I wanted to make these ice cream cone cupcakes for Abby's 4th birthday. They really turned out adorable. We had them frosted in vanilla, chocolate, and cherry icing, then decorated with crystal sugar sprinkles.


When I was growing up, my mom made these cupcakes with the batter poured right into the cone, but usually, this meant that very little cake created the dome at the top for icing. By baking the cupcakes upside down in regular cupcake cups, I had a fair amount of cake to decorate, creating a much larger looking ice cream cone!

The only problem with this method was that the cupcakes became extremely top-heavy. So, how do we transport them?!

I read nearly a hundred reviews and everyone complained about the transport of these cupcakes. Oh, they're adorable and well-loved by kids, but transporting them is a pain. I couldn't find any good suggestions, so I came up with my own.


5 oz dixie cups, turned upside-down, with the bottoms cut out made for an amazingly stable ice cream cupcake holder.


Place them all in rows inside a couple of giant cake boxes we picked up at Michael's and you've got a great way to transport these cupcakes!

Plastic bags added extra stability and spacing so that cones didn't dive into one another.
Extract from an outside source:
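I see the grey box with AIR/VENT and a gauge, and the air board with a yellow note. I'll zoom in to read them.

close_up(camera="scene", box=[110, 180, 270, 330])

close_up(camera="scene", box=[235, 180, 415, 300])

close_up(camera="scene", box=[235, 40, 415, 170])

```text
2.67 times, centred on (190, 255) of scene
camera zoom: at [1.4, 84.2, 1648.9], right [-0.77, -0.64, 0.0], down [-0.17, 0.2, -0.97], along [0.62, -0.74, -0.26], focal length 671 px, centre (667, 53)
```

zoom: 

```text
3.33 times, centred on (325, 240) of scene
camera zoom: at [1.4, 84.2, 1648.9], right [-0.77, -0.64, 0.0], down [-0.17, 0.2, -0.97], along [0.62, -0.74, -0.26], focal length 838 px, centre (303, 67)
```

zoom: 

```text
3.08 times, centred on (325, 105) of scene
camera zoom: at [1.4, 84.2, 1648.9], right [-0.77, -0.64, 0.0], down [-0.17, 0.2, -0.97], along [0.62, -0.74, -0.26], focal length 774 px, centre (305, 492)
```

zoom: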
This is how they are enjoyed!

Paul and I were really in a baking mode, so we also made treats to give away at the party. The intention was to create goody bags for each child, but after searching far and wide and getting frustrated with only finding cheap plastic toys, we decided to make cookies on a stick then decorate them. Paul was a huge help creating batch after batch of perfect chocolate chip cookies on popsicle sticks. Abby and I frosted and decorated them.

We were all really happy at how well the baked goodies turned out for the party.